Harvey Hollins testifies in a preliminary hearing for Michigan Department of Health and Human Services Director Nick Lyon.
A judge heard testimony for a fourth day in a preliminary hearing for Nick Lyon, director of the Michigan Department of Health and Human Services. He is charged with failing to alert the public about 2014 and 2015 Legionnaires' disease outbreaks in Flint in a timely manner.
Lyon is accused of contributing to the death of a Flint man who died from Legionnaires' during the water emergency.
Harvey Hollins, who is Snyder's Director of Urban Affairs and Initiatives, testified in Lyon's preliminary hearing on Friday. His testimony about when Snyder first became aware of the Legionnaires' danger differs from when the governor told Congress he first learned of it.
Hollins worked primarily on Flint's economic development for Snyder until the Concerned Pastors reached out to him in 2014. They were worried about the switch of Flint's drinking water source to the Flint River. Hollins was working to determine whether the switch away from Detroit's water system actually saved Flint money.
But, in March 2015, 11 months after the water switch, the Michigan Department of Environmental Quality sent Hollins an email about legionella bacteria, which the agency told him it had been dealing with since October 2014. At that time, the MDEQ's Public Information Officer said the source of the bacteria was not clear.
Hollins testified that he didn't tell Snyder about the Legionnaires' concerns in March because higher up officials in the Governor's administration also received the email and talking with Snyder would have been their purview.
Instead, Hollins said he discussed the legionella concerns with Snyder after a meeting in December 2015. Hollins testified that Snyder indicated to him he was not aware of the legionella concerns at that time.

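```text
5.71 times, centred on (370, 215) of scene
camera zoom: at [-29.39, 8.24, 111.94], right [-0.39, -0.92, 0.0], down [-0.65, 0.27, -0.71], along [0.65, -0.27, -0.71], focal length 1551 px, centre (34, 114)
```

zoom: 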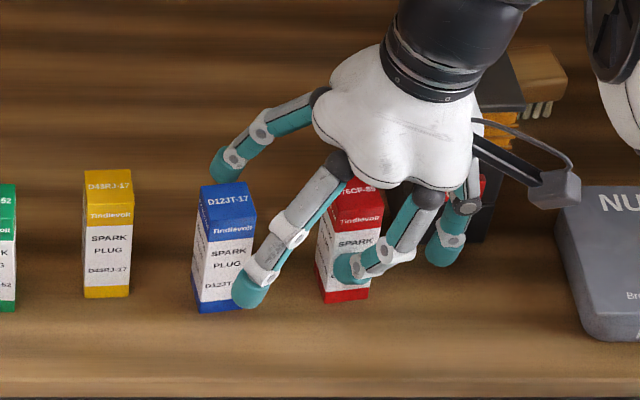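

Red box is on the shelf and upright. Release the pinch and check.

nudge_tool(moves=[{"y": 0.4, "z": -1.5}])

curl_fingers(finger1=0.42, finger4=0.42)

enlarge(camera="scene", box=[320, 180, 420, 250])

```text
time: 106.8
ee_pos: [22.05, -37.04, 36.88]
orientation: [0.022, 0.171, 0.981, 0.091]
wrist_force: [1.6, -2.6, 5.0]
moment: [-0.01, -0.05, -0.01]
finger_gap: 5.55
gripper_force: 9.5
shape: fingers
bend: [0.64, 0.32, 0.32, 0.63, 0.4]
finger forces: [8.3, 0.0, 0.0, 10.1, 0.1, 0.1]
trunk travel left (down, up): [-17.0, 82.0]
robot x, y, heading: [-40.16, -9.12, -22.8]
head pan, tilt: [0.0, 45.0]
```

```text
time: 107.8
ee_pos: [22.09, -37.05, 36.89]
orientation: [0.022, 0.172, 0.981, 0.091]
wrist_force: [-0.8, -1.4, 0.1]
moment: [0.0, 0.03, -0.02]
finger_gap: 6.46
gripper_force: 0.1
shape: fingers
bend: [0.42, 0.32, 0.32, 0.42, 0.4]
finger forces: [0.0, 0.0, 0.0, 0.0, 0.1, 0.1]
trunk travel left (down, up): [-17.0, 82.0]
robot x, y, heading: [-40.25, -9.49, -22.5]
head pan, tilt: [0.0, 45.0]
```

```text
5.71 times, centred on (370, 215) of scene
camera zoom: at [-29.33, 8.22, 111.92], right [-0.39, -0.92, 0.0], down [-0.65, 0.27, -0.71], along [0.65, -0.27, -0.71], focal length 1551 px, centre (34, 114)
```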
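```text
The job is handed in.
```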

Special Prosecutor Todd Flood then quickly showed the courtroom footage of Snyder's testimony to Congress in March 2016. Snyder told federal lawmakers under oath that he hadn't learned about Flint's Legionnaires' concerns until 2016. "In terms of legionnaires', I didn't learn of that until 2016, and as soon as I became aware of it, we held a press conference the next day," Governor Snyder told Congress.
Despite the discrepancy in testimony on Friday, it was unclear whether Snyder could face repercussions.
Flood did not comment if this meant Governor Snyder is in legal trouble; but, he says he doesn't foresee calling the Governor, his focus is the cases he's already working on.
The Governor's Office sent a statement, "Our policy is to not comment on the investigation or judicial proceedings."
Nick Lyon's case has been adjourned until November 1st.
But, Flood does expect to move forward with the preliminary exam for Chief Medical Examiner, Dr. Eden Wells, on Monday.